Como as duas únicas mulheres chamadas de “rainhas do rock” enfrentaram a fúria dos fãs ortodoxos de um dos gêneros mais machistas e conservadores do mundo pop

Por Julio Maria
Atualização:

Há mais cruzamentos do que se pode imaginar nas essências de Tina Turner e Rita Lee, duas bússolas que a música pop pós anos 70, depois de ter alguns de ter nas duas seus pilares fundamentais, perdeu nos últimos dias. De territórios geográficos distantes, apartadas por genéticas raciais de papéis opostos, a negra Tina e a branca Rita espelham-se em duas essências, uma técnica e outra social: elas tiveram de romper com a fidelidade a suas origens musicais para se tornar planetárias. E só conseguiram fazer isso derrubando o império machista a marretadas.

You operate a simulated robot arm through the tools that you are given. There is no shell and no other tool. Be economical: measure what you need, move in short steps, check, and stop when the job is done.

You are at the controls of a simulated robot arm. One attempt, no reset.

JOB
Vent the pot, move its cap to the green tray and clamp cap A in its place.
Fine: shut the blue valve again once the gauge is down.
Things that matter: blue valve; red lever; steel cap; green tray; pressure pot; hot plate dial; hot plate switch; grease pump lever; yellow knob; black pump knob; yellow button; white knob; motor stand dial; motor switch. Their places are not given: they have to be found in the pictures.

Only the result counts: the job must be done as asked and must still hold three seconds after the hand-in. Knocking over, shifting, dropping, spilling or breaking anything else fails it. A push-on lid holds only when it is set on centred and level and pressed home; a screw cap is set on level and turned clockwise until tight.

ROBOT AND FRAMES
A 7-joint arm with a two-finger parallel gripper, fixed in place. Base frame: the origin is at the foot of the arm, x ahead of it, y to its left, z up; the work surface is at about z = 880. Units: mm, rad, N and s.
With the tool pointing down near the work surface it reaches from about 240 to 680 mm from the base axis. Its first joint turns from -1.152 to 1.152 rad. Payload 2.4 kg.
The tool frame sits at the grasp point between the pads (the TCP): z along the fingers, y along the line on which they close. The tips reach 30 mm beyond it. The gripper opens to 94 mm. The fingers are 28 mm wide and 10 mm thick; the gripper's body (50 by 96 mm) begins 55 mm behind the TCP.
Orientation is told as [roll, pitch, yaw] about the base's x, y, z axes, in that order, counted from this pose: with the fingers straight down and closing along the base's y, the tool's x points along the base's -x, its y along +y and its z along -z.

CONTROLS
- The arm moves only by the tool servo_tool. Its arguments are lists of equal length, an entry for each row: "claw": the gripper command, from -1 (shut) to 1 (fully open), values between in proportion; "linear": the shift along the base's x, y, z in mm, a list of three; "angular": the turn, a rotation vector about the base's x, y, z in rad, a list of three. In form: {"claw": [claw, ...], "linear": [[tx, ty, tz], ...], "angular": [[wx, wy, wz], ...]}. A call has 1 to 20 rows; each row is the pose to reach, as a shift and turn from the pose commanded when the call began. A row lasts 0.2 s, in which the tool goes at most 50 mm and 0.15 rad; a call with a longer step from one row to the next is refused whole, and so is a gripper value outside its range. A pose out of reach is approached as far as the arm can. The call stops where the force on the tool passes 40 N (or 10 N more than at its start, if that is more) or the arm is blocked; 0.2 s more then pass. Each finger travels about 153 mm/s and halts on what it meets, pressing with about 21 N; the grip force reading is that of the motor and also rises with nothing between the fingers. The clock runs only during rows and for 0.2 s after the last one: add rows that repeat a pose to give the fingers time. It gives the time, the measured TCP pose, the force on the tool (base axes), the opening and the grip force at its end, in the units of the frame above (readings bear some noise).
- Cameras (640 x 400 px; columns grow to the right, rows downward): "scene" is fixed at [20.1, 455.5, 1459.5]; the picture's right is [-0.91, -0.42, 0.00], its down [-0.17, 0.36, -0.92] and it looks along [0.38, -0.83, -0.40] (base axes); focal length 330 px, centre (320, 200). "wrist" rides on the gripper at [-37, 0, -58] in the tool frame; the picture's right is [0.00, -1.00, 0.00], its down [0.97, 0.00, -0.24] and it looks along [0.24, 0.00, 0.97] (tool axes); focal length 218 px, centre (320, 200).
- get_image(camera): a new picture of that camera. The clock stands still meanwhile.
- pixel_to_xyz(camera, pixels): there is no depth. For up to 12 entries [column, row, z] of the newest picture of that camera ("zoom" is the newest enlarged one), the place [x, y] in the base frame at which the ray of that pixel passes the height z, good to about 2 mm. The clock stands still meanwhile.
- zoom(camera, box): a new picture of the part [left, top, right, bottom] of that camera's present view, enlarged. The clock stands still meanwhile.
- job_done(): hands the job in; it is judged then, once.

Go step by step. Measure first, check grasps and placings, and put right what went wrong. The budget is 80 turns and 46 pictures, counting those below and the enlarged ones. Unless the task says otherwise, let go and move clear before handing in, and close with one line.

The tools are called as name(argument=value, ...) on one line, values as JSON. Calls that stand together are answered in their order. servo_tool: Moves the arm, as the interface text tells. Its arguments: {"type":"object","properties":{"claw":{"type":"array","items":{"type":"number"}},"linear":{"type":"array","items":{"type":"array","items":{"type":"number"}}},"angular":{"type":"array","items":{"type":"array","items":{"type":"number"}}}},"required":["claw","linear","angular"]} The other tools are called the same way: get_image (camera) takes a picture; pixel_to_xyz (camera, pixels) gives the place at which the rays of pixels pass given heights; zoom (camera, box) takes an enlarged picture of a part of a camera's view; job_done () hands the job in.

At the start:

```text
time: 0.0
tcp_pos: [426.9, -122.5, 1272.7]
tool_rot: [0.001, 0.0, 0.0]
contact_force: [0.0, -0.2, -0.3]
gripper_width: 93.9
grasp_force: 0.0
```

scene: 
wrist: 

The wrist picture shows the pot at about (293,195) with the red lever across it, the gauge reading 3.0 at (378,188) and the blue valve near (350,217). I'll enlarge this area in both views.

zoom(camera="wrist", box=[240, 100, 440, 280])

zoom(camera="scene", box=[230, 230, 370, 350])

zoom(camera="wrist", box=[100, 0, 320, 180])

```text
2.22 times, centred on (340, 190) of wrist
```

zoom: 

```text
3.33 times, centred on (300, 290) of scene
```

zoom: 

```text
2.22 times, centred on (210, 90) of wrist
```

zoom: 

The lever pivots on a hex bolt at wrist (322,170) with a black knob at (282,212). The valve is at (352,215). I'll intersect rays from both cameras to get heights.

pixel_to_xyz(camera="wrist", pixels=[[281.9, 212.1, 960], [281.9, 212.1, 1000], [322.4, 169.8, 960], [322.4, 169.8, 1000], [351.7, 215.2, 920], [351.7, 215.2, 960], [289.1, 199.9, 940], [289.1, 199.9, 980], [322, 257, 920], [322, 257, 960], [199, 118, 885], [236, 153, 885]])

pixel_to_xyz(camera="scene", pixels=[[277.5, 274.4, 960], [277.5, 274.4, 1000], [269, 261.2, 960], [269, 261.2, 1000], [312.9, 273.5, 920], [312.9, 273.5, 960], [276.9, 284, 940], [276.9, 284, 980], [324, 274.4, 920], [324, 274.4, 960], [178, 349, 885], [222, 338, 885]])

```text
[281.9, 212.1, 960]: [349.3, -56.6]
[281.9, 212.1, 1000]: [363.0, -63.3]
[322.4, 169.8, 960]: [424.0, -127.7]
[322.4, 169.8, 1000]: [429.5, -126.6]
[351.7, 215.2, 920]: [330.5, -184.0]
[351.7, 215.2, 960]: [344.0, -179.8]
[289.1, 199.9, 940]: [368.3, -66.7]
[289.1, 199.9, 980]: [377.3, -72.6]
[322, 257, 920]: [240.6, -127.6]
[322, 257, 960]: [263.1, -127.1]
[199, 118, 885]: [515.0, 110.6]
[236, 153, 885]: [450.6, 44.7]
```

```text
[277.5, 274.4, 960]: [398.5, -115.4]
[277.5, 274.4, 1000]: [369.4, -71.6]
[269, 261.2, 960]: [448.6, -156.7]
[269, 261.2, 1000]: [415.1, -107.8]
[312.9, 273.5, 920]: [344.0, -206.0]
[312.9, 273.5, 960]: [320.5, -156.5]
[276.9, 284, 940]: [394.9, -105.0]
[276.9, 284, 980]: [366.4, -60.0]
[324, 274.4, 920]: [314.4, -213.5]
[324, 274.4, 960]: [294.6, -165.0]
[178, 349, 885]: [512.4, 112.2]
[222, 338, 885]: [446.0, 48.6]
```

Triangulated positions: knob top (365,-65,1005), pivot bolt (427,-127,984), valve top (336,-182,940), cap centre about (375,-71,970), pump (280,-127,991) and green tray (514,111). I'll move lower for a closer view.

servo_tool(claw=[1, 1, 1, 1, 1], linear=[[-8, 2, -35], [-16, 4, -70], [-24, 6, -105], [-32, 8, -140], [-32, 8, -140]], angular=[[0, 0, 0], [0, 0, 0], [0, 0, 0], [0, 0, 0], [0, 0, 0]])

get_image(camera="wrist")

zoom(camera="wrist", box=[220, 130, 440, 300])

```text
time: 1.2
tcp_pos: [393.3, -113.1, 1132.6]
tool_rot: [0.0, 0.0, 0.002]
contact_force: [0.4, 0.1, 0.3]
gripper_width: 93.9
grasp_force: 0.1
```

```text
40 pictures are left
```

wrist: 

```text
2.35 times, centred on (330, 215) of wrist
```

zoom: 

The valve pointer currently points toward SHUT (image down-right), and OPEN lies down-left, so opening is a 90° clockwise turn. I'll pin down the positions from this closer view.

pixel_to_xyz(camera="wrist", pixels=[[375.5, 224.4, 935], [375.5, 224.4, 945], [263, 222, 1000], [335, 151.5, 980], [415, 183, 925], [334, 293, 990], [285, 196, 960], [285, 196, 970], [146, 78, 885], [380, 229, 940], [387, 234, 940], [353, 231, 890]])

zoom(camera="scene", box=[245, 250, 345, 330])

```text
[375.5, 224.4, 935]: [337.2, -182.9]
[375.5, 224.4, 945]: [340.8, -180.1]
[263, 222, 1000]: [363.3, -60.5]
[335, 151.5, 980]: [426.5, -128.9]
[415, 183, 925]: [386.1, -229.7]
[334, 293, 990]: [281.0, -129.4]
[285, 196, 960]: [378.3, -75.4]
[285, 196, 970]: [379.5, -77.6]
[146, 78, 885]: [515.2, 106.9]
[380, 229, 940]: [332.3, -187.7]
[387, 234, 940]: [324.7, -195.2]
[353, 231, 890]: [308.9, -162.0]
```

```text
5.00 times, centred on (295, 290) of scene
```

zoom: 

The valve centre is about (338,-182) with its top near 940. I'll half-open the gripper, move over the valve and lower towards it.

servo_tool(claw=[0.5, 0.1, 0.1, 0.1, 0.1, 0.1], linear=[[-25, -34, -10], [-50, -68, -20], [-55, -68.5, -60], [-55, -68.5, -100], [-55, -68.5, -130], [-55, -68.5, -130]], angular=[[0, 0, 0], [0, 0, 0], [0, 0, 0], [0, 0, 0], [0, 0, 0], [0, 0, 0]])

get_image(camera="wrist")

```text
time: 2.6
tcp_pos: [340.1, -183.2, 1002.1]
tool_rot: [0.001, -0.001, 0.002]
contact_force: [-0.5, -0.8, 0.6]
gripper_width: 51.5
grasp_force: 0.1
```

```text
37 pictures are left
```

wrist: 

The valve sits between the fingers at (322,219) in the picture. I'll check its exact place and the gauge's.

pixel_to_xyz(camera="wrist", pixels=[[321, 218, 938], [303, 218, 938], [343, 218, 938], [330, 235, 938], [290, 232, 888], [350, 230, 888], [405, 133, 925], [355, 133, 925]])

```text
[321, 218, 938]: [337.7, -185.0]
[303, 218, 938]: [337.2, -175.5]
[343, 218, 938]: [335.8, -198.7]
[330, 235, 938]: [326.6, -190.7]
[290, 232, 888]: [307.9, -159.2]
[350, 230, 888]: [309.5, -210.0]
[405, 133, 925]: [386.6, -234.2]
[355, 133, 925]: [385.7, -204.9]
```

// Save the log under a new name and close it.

Tina Turner e Lionel Richie, ao receber um Grammy Awards em 1985 Foto: Photo/Lennox McLendon

As duas são chamadas um tanto tortuosamente, e sobretudo nos últimos dias, de “Rainha do Rock”. Uma reverência tão afetuosa quanto limitadora. Nem Tina nem Rita desempenharam o papel que os roqueiros ortodoxos esperavam que elas fossem desempenhar, e pagaram um preço por tal “infidelidade”.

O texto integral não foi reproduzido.